» **SUPPLIED INFORMATION**
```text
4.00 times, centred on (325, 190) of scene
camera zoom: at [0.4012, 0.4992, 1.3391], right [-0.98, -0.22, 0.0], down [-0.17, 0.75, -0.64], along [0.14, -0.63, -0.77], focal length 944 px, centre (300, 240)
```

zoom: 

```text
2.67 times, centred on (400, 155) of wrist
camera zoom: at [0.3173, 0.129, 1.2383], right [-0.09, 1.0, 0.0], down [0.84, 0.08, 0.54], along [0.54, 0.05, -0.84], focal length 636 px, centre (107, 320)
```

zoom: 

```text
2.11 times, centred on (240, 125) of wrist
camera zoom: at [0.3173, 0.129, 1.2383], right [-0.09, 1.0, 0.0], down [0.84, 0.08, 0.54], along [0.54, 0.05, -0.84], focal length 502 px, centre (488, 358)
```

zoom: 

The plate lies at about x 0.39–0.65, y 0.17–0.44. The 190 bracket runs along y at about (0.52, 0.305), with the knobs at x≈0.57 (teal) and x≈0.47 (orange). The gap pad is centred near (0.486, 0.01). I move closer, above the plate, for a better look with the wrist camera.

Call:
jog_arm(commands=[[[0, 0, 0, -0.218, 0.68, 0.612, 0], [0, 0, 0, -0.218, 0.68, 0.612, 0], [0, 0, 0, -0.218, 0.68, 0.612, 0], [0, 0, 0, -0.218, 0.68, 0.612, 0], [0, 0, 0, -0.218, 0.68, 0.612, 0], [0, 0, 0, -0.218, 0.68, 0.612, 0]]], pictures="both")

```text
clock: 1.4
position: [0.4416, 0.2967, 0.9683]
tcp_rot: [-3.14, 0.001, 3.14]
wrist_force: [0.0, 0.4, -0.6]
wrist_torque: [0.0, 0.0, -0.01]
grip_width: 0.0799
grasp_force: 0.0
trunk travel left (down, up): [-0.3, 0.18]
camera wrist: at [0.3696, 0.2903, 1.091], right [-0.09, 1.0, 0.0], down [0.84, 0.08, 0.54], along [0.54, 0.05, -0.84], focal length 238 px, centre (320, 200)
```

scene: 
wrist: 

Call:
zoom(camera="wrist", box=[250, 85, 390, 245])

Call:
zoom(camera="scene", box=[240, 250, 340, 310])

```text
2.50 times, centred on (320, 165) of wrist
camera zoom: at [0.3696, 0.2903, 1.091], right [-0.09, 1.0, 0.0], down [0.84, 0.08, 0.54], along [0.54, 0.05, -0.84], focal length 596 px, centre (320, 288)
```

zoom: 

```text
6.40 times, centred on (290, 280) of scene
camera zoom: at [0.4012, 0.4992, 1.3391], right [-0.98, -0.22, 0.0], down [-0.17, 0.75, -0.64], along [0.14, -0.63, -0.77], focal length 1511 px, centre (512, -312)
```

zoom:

» **WHAT IS ASKED**
Set down the listing in full, keeping every word exactly as it is.

» **SOLUTION TO THIS PROBLEM**
```text
4.00 times, centred on (325, 190) of scene
camera zoom: at [0.4012, 0.4992, 1.3391], right [-0.98, -0.22, 0.0], down [-0.17, 0.75, -0.64], along [0.14, -0.63, -0.77], focal length 944 px, centre (300, 240)
```

zoom: 

```text
2.67 times, centred on (400, 155) of wrist
camera zoom: at [0.3173, 0.129, 1.2383], right [-0.09, 1.0, 0.0], down [0.84, 0.08, 0.54], along [0.54, 0.05, -0.84], focal length 636 px, centre (107, 320)
```

zoom: 

```text
2.11 times, centred on (240, 125) of wrist
camera zoom: at [0.3173, 0.129, 1.2383], right [-0.09, 1.0, 0.0], down [0.84, 0.08, 0.54], along [0.54, 0.05, -0.84], focal length 502 px, centre (488, 358)
```

zoom: 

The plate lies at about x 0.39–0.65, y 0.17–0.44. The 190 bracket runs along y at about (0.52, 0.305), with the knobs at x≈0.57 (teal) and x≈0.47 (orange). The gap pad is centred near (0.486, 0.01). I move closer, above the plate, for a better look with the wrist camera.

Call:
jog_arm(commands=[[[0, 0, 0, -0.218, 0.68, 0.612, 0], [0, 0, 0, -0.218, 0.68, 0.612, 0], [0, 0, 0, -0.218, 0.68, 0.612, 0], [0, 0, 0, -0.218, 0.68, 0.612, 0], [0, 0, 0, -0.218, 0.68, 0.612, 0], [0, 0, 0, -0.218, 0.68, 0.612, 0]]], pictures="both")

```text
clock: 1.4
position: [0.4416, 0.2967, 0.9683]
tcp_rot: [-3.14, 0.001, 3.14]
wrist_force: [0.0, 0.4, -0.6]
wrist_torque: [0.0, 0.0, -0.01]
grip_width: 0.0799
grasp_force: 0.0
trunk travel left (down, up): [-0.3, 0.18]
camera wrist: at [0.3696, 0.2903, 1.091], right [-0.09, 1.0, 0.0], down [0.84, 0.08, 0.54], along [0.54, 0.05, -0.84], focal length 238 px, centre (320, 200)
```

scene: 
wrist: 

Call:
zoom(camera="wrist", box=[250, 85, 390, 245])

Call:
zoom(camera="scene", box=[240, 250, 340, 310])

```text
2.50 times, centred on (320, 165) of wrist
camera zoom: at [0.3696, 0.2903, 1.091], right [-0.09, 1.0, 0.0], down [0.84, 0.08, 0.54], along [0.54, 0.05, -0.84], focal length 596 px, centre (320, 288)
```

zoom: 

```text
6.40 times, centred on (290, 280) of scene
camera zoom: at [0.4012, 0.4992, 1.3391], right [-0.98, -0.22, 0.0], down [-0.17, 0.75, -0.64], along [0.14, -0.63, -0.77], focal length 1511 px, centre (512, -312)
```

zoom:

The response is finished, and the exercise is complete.